Although now widely praised (like Hitchcock's psychological horror film counterpart Psycho (1960) - and the film's thematic counterpart Rear Window (1954)), this chilling and disturbing film about voyeurism, child abuse, and serial murder by honored and best-loved film-maker Michael Powell was originally widely hated, universally loathed and denounced as sick, especially by British critics, who drove it off the screen.

They pronounced it amoral, masochistic, perverted, wholly evil, necrophilic and trashy. It was called nauseating, depraved, depressing, filthy and stench-filled -- and allegedly destroyed the career of its director. It suffered from the devastating, vitriolic reviews and was removed from theaters and excised by its distributor. This censored version was briefly available in trashy US theatres in 1962 and in selected arthouse venues, but then removed for almost two decades. Not until 1979 was a full-length version viewable -- at the New York Film Festival. Over time, it has been critically re-evaluated and vindicated, and is now universally regarded as a masterpiece of psychological terror.

It was a twisted portrayal of shy studio cameraman (and morbid serial killer) Mark Lewis (Karl Boehm) who filmed call girls and then killed them with the metal-spiked leg of his hand-held camera tripod (with a mirror attached so that victims could watch themselves dying). In the film's shocking opening, filmed from the point-of-view of the voyeuristic camera's cross-haired viewfinder, a prostitute negotiated for two quid, walked upstairs, disrobed, and then gave a look of horror as she was being murdered. The photographer would then watch the projected grisly footage over and over in the darkness of his lab-studio. His viewing of this particular death was accompanied by the film's opening title and credits.

The infamous film with dark subject matter, made more lurid by its Eastman Technicolor, was criticized for its unsavory view of the perverted and morbid crimes perpetrated (and witnessed almost as "snuff films") upon unsuspecting female victims (a prostitute, an actress-dancer, and a nude model). In a subtle way, it appeared to implicate the voyeuristic viewer and force the audience to identify with the awful and perverse crimes committed by the madman.
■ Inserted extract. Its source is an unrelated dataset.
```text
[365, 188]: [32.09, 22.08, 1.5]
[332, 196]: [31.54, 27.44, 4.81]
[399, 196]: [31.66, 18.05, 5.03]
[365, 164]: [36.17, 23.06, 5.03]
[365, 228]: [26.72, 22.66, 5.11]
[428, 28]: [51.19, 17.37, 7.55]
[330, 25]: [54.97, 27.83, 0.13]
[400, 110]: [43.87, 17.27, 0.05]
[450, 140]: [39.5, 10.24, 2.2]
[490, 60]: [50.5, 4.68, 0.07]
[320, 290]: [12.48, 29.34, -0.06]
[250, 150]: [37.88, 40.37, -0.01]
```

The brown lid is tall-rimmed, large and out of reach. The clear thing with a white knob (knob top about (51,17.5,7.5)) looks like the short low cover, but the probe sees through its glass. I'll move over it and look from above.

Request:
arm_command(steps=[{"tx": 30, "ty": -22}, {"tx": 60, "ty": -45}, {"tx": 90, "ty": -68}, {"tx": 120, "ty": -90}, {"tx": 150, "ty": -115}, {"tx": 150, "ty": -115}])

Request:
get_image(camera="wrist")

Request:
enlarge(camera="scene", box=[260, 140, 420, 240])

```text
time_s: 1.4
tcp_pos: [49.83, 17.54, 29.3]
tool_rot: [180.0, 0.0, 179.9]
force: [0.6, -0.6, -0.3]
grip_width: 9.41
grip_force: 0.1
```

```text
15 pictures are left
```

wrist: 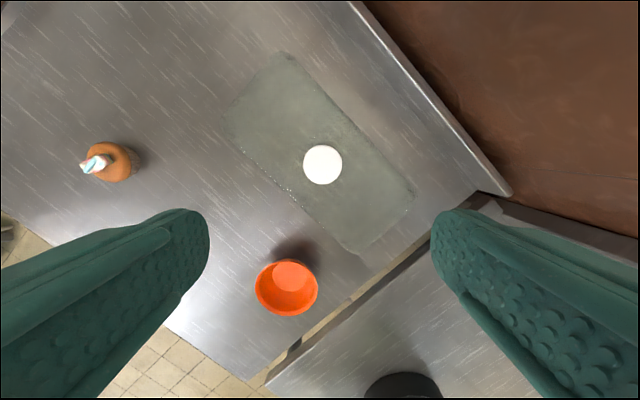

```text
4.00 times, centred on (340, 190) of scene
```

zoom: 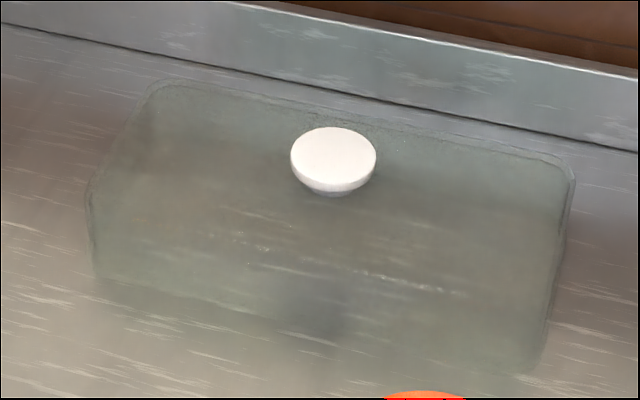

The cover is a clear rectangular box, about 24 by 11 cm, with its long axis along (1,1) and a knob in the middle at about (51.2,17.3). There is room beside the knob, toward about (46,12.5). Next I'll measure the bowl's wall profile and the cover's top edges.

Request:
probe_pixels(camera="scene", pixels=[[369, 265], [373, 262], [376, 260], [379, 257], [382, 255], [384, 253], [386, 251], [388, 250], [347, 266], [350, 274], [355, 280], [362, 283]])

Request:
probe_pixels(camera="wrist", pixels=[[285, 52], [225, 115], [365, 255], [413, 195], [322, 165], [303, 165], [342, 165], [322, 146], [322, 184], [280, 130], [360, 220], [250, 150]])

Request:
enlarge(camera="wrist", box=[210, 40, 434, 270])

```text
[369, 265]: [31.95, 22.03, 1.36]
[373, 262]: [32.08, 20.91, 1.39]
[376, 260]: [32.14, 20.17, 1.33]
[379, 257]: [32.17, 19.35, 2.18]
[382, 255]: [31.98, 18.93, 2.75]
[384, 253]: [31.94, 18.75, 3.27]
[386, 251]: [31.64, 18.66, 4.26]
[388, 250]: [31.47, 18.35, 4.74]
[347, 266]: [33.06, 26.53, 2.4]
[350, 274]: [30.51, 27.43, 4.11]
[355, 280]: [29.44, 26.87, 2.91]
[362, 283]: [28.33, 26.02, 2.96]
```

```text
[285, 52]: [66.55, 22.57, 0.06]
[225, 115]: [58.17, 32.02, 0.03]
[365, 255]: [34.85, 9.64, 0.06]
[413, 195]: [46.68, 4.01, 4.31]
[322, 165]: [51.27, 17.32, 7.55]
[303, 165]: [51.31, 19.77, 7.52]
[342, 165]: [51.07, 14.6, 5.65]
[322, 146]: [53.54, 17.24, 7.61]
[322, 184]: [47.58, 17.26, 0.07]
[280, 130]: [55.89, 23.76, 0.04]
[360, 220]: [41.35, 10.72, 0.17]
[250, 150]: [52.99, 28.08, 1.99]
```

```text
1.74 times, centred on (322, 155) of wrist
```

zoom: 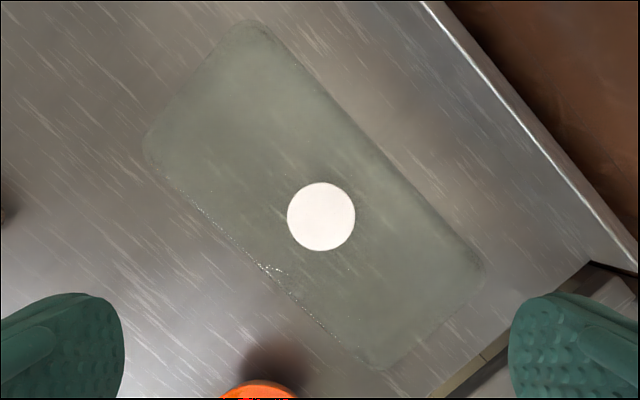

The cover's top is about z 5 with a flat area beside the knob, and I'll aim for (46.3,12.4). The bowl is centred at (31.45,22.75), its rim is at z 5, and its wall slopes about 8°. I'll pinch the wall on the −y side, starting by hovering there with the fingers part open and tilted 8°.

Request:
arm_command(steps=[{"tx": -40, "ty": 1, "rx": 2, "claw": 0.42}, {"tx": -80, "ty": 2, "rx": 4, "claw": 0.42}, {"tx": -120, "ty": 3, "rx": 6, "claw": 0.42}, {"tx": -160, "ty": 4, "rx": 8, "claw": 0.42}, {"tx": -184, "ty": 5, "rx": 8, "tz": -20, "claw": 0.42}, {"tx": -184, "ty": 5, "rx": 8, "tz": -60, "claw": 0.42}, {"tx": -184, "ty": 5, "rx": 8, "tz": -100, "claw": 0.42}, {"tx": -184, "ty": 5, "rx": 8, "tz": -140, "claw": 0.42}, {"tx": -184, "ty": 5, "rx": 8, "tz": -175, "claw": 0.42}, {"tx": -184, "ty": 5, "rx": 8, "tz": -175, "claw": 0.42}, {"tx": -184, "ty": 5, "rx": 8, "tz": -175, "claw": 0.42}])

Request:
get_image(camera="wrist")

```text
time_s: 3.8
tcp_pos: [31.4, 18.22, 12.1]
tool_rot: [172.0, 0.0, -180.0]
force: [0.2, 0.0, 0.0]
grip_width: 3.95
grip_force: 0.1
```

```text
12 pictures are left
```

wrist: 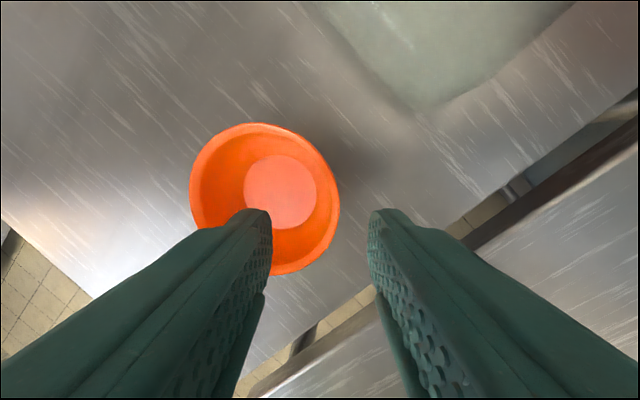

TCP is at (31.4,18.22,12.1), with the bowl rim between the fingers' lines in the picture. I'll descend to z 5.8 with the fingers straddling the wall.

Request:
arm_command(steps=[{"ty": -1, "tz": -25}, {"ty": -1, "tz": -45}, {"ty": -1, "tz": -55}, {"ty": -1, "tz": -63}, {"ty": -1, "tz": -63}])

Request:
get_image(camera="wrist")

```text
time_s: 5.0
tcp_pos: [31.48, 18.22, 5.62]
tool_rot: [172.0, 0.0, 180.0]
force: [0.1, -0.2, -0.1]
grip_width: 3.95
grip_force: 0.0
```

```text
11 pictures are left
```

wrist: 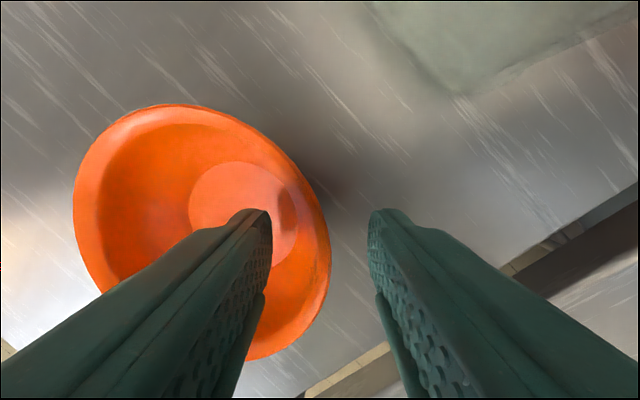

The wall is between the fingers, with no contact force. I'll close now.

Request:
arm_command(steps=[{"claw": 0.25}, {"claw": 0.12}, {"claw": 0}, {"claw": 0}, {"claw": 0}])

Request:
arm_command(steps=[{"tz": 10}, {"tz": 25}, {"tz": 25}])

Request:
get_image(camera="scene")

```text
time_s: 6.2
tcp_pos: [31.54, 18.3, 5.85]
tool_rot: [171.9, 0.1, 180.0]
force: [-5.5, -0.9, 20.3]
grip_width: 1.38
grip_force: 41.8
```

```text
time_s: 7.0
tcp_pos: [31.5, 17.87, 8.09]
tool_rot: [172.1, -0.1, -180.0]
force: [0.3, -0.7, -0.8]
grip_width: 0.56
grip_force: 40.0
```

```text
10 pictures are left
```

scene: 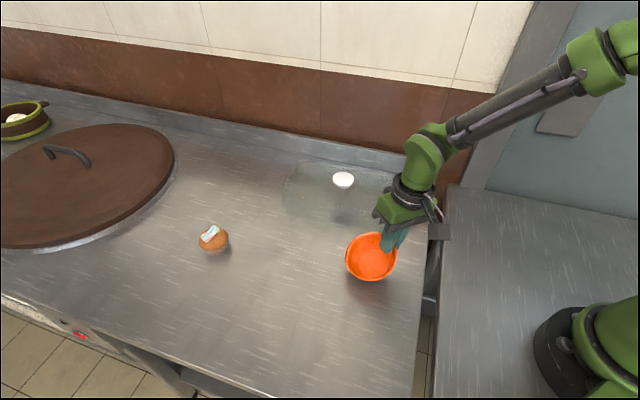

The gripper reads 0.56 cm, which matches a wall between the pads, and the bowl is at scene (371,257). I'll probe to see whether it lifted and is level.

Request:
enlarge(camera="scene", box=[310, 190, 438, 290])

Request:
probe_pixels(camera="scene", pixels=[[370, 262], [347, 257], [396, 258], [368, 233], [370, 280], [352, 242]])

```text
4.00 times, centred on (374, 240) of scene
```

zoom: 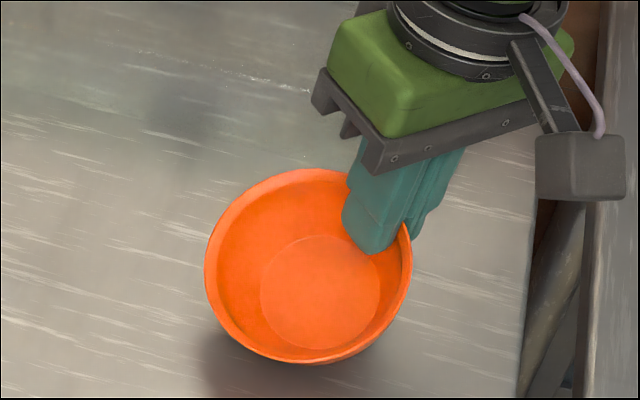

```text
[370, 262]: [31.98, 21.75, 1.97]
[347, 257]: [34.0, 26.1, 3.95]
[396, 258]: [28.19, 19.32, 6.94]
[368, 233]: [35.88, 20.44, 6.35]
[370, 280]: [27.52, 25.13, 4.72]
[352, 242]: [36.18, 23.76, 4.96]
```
However, it masterfully told the back-story of how the monstrous killer had a very troubled and abused childhood with a sadistic father (played by director Powell in a cameo) who filmed him for his studies on the physiology of fear in children. He had contributed to his son's violent and conflicted subconscious (by observing his reactions to a lizard dropped on his bed, his mother's corpse, or his father's new young wife). The much vilified film ended with Lewis' own suicidal death in the same horrific manner that he often used - as police arrived. He impaled himself in the neck with his own spiked device, as he spoke to spared female friend Helen Stephens (Anna Massey): "Helen, Helen, I'm afraid...And I'm glad I'm afraid," and then slumped dead to the floor. The words of a tape recording ended the film: "Don't be a silly boy. There's nothing to be afraid of." - "Good night, Daddy. Hold my hand."





Victim (1961, UK)
D. Basil Dearden

This film was most notable for reportedly being the first to speak the word "homosexual". Director Basil Dearden's non-judgmental, ground-breaking film-noirish thriller was a daring landmark film with its head-on presentation of the 'un-talked about' topic of homosexuality in the early 60s, when Britain still had anti-sodomy statutes as law.
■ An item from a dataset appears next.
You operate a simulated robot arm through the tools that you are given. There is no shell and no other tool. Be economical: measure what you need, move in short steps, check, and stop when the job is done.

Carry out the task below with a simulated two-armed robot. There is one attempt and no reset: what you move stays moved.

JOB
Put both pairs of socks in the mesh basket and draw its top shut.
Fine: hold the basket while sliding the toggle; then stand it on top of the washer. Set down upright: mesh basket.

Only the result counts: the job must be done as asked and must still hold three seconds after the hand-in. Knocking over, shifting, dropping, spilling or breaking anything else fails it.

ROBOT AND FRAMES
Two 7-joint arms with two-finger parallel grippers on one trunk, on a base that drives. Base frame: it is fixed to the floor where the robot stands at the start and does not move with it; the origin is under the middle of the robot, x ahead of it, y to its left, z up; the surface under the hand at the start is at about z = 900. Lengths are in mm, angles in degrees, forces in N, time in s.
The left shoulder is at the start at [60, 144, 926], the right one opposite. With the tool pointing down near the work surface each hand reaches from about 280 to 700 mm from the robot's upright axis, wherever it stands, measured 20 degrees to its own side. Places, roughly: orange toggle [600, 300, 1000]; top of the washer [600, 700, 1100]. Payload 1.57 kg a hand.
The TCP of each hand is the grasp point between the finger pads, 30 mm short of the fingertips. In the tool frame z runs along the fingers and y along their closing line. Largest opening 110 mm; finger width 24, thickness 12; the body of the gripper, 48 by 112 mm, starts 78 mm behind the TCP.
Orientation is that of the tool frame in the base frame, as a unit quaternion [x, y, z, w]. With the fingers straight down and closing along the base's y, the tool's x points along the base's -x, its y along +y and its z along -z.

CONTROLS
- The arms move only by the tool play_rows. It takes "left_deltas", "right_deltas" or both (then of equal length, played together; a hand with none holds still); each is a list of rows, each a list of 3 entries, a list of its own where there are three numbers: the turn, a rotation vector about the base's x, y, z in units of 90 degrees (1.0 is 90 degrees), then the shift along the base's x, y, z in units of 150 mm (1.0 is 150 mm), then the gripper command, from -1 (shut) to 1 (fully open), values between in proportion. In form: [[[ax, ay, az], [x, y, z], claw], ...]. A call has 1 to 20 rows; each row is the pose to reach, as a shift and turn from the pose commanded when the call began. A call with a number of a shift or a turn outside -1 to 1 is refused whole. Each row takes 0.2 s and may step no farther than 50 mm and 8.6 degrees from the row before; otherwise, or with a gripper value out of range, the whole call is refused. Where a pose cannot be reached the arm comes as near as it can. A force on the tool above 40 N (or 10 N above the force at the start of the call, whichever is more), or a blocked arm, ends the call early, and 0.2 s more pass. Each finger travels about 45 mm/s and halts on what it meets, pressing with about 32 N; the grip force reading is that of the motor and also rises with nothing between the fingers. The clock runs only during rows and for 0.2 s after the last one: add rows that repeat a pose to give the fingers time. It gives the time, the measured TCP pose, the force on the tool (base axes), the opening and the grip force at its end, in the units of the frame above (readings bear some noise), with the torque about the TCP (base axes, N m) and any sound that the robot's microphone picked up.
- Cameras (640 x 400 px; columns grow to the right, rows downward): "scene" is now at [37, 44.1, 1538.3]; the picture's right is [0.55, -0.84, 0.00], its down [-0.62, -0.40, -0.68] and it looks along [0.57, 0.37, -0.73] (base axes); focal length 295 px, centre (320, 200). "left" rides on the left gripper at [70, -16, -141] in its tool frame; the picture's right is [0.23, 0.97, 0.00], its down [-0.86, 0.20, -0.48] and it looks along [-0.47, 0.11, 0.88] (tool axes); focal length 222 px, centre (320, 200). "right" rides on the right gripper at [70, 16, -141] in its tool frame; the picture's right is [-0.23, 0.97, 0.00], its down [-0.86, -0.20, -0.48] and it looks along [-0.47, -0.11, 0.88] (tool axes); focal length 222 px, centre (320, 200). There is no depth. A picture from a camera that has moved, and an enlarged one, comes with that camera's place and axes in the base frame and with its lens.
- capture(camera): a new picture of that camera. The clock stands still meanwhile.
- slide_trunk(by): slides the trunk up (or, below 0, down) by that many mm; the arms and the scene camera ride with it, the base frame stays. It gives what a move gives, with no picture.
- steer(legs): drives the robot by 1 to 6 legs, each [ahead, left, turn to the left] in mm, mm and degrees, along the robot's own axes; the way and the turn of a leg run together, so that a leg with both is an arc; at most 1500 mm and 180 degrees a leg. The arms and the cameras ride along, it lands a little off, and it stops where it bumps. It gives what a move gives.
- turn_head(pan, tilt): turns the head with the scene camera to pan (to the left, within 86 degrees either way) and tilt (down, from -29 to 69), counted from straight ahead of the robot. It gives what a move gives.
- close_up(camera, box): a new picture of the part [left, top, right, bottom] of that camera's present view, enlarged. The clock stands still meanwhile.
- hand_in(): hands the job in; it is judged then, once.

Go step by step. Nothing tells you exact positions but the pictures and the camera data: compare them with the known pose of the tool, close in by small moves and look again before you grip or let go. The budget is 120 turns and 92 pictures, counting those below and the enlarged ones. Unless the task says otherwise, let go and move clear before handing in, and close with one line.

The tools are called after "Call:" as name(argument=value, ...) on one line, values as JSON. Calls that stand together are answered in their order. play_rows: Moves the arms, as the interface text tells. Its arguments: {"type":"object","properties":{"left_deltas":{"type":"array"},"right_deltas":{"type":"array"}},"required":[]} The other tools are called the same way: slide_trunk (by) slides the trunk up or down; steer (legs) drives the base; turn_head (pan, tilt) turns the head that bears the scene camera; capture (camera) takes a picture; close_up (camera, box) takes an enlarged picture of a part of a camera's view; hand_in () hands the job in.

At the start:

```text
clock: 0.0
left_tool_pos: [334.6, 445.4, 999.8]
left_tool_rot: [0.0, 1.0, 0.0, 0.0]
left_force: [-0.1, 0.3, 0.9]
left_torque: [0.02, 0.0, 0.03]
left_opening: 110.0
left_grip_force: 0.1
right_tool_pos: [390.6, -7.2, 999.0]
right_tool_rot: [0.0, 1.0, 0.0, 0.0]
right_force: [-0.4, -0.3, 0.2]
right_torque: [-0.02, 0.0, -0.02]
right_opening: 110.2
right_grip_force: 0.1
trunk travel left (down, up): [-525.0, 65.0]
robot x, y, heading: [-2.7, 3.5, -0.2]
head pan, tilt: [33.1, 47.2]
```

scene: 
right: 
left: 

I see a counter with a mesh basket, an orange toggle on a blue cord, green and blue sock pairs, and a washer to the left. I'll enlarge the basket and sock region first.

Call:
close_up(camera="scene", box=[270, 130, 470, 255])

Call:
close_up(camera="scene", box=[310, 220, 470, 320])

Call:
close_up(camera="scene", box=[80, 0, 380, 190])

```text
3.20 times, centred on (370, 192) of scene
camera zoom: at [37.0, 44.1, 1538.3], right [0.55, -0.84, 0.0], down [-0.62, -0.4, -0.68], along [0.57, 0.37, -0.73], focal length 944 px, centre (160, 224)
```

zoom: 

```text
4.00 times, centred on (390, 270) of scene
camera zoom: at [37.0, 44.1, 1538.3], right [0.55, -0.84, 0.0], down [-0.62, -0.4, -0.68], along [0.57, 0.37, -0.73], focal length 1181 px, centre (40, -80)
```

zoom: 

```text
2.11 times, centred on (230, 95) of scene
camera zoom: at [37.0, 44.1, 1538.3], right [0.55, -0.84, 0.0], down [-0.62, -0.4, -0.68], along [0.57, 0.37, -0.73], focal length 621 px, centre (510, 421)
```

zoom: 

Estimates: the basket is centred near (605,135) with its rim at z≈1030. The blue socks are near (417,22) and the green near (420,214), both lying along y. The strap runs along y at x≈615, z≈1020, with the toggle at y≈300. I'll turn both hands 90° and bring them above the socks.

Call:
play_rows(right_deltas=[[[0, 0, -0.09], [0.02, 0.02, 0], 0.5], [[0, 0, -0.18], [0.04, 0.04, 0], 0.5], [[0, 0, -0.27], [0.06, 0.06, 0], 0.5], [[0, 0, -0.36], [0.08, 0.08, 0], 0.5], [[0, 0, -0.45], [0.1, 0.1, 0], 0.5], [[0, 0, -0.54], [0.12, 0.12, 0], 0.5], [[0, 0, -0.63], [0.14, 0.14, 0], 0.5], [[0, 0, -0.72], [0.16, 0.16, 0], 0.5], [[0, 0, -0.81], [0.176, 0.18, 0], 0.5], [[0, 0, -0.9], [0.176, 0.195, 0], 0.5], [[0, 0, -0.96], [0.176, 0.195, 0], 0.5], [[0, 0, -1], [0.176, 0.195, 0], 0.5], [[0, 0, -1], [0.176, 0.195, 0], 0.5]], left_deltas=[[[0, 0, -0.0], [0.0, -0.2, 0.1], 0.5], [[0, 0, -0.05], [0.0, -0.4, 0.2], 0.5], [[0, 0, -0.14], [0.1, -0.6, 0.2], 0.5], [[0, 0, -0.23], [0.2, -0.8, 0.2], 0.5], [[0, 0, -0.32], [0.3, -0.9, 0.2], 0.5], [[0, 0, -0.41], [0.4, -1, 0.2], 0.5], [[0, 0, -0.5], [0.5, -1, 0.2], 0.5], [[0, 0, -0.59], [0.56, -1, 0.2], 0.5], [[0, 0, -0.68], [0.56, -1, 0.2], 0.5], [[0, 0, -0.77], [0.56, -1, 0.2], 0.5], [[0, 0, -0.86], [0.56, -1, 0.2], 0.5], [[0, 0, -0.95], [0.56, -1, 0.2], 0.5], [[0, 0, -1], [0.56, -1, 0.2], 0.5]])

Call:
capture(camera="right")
The film was advertised with the tagline: "The Screen Comes of Age!" - with its story about a self-confessed, beleaguered, non-practicing homosexual and wealthy London lawyer (barrister) named Melville Farr (Dirk Bogarde, in a role as the screen's first gay hero - and remarkable since the virile Bogarde later was revealed as gay in his private life) who risked his marriage and career to track down a creepy, slimy blackmailer (Derren Nesbitt) over accusations of closeted homosexuality. Peter McEnery co-starred as Jack "Boy" Barrett (Farr's chaste 'boy friend' from his past as a Cambridge student, who eventually committed suicide by hanging himself in a police jail, where he was incarcerated for embezzling money to silence the blackmailers), and Sylvia Syms as Laura - Farr's stressed, estranged but supportive wife.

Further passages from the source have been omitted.